By the end of last year, a committee of city and county officials and residents whittled down a list of options for the road from 13 to four. But each of those has proved to be fraught with problems.

"We realized at the beginning there wasn't going to be a silver bullet that took all the traffic off the road," said Juandiego Wade, an Albemarle transportation planner.

Preliminary traffic analysis of the two alternatives exclusively in Albemarle - connecting Proffit or Polo Grounds roads to Route 20 - showed that neither would truly solve current, or future, traffic problems.

A third option, running the road through Pen Park to Rio Road, is fundamentally flawed, many concede. It would cause an uproar in surrounding neighborhoods and might not be approved by the federal government. Plus, Lewis Grimm, the lead consultant on the project, determined that a road there would divert only 16 percent of traffic from the Free Bridge corridor during the morning and evening commute.

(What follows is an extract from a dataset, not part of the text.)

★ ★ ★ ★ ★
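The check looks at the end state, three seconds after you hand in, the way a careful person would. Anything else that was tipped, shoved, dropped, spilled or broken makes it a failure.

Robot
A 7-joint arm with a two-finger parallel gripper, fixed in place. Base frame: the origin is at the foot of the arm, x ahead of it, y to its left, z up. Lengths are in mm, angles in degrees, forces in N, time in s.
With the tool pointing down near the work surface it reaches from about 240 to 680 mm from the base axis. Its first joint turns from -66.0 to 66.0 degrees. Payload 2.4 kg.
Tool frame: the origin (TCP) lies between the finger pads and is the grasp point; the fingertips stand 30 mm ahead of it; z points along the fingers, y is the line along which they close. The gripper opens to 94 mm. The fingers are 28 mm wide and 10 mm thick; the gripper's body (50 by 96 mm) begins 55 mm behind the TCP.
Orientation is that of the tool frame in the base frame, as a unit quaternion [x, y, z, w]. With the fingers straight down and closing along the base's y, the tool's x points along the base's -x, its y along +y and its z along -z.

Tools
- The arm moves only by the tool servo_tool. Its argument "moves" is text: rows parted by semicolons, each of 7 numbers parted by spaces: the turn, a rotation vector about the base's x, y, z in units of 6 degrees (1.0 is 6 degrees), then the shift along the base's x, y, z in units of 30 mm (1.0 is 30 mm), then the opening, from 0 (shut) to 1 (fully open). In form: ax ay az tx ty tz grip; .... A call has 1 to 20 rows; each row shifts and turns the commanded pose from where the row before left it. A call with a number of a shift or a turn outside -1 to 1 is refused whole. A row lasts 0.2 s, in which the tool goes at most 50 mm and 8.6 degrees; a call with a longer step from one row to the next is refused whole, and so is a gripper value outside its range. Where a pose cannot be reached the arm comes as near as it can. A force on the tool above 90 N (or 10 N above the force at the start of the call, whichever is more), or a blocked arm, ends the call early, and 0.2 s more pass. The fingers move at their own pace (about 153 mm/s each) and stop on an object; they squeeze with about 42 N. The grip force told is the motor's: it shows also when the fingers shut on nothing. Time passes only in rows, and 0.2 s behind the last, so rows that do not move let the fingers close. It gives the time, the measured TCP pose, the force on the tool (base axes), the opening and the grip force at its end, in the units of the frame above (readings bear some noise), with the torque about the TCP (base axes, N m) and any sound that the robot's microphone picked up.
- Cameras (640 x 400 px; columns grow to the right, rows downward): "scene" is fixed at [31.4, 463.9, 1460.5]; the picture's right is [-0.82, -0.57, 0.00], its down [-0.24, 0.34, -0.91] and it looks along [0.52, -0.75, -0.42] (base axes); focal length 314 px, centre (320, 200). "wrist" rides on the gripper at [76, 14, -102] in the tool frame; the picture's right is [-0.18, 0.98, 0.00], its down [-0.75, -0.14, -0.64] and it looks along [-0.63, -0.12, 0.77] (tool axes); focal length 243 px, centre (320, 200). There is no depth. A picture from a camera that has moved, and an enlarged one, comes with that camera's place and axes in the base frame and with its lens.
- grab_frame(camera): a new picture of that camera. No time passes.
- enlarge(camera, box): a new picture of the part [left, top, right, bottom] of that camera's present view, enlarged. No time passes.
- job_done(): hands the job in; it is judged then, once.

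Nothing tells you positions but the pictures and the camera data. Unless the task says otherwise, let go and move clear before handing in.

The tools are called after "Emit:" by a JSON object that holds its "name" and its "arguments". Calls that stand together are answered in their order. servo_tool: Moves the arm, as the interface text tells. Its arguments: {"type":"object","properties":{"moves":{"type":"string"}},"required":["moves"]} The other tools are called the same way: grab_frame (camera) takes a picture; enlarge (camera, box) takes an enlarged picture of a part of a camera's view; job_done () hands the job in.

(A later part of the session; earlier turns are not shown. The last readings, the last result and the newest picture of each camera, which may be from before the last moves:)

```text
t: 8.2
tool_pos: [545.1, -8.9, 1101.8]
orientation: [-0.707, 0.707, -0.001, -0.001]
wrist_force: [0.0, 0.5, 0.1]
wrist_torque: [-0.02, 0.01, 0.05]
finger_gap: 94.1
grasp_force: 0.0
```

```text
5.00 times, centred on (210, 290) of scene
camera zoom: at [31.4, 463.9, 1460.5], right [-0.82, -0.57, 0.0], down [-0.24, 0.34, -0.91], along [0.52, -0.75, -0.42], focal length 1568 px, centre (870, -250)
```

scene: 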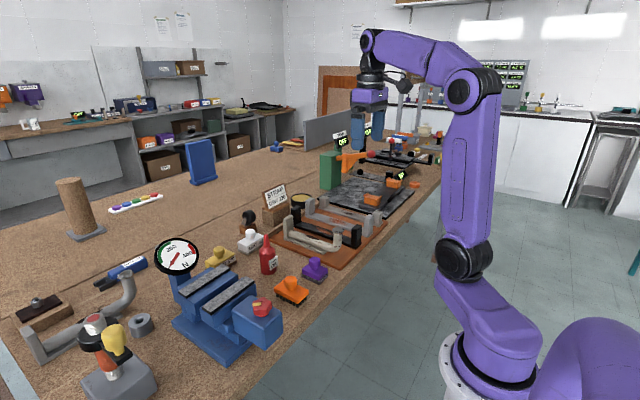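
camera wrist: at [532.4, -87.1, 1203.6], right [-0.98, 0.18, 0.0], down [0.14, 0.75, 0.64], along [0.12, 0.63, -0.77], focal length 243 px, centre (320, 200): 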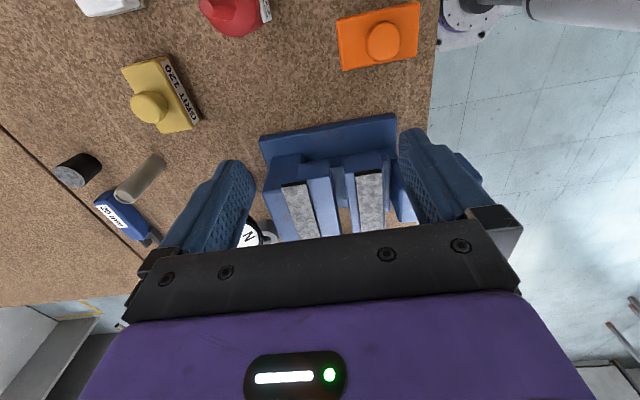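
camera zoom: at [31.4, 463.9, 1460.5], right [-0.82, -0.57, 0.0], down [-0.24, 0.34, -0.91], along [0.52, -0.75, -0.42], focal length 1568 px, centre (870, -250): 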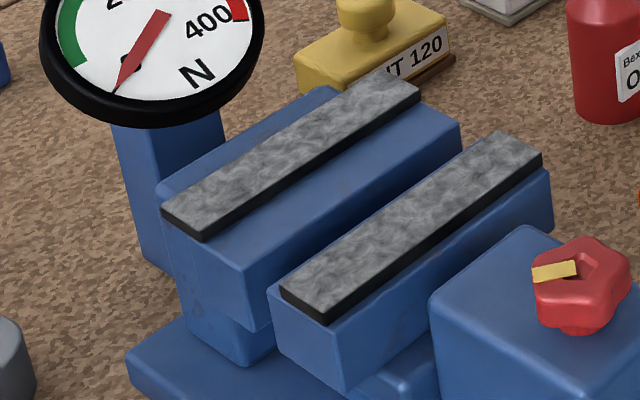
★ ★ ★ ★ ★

The final series of recommendations entail improving the areas around that bridge. Possible ideas include widening U.S. 250 to six lanes in both directions; widening High Street beginning at Meade Avenue; and building new bridges north and south of Free Bridge.

John Pfaltz, a Charlottesville resident who sits on the Eastern Connector committee, panned the idea of widening U.S. 250 or High Street, noting that it would be extremely expensive and force the relocation of more than two dozen houses.

Besides, he adds, "why should the city absorb all this traffic," when the original intent of the connector was to move people from Pantops to northern Albemarle-

At this juncture, every option remains on the table and it is unlikely that final decisions will occur anytime soon. But elected officials seem to be ready to write the project's obituary and move on.

"I wouldn't want us to waste a whole lot more of our resources figuring out how to pave a road that is never going to be built," Mayor Dave Norris said during Monday's council meeting.

Instead, he added, conversations between the city and county should focus on improving transit and building other, more feasible, connector roads.